EXERCISE OBJECTIVE: Every line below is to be quoted exactly, with nothing added or dropped.

STORED DATA:
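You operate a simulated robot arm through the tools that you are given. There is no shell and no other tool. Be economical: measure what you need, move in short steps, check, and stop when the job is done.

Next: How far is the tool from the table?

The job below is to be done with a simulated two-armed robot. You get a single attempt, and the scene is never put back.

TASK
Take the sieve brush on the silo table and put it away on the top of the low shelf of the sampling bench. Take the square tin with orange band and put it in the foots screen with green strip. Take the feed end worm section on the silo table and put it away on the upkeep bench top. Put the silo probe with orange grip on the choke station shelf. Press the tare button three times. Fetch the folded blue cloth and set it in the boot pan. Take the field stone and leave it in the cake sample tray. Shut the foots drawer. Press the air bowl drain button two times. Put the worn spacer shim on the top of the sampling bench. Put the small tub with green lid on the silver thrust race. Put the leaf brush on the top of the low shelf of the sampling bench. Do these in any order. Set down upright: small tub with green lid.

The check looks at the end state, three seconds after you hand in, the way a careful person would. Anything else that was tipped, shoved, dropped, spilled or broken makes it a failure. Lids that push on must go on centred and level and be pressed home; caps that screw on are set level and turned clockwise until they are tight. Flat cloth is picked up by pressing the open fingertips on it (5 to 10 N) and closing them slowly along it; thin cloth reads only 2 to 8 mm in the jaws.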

OUTPUT FOR THIS EXERCISE:
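You operate a simulated robot arm through the tools that you are given. There is no shell and no other tool. Be economical: measure what you need, move in short steps, check, and stop when the job is done.

Next: How far is the tool from the table?

The job below is to be done with a simulated two-armed robot. You get a single attempt, and the scene is never put back.

TASK
Take the sieve brush on the silo table and put it away on the top of the low shelf of the sampling bench. Take the square tin with orange band and put it in the foots screen with green strip. Take the feed end worm section on the silo table and put it away on the upkeep bench top. Put the silo probe with orange grip on the choke station shelf. Press the tare button three times. Fetch the folded blue cloth and set it in the boot pan. Take the field stone and leave it in the cake sample tray. Shut the foots drawer. Press the air bowl drain button two times. Put the worn spacer shim on the top of the sampling bench. Put the small tub with green lid on the silver thrust race. Put the leaf brush on the top of the low shelf of the sampling bench. Do these in any order. Set down upright: small tub with green lid.

The check looks at the end state, three seconds after you hand in, the way a careful person would. Anything else that was tipped, shoved, dropped, spilled or broken makes it a failure. Lids that push on must go on centred and level and be pressed home; caps that screw on are set level and turned clockwise until they are tight. Flat cloth is picked up by pressing the open fingertips on it (5 to 10 N) and closing them slowly along it; thin cloth reads only 2 to 8 mm in the jaws.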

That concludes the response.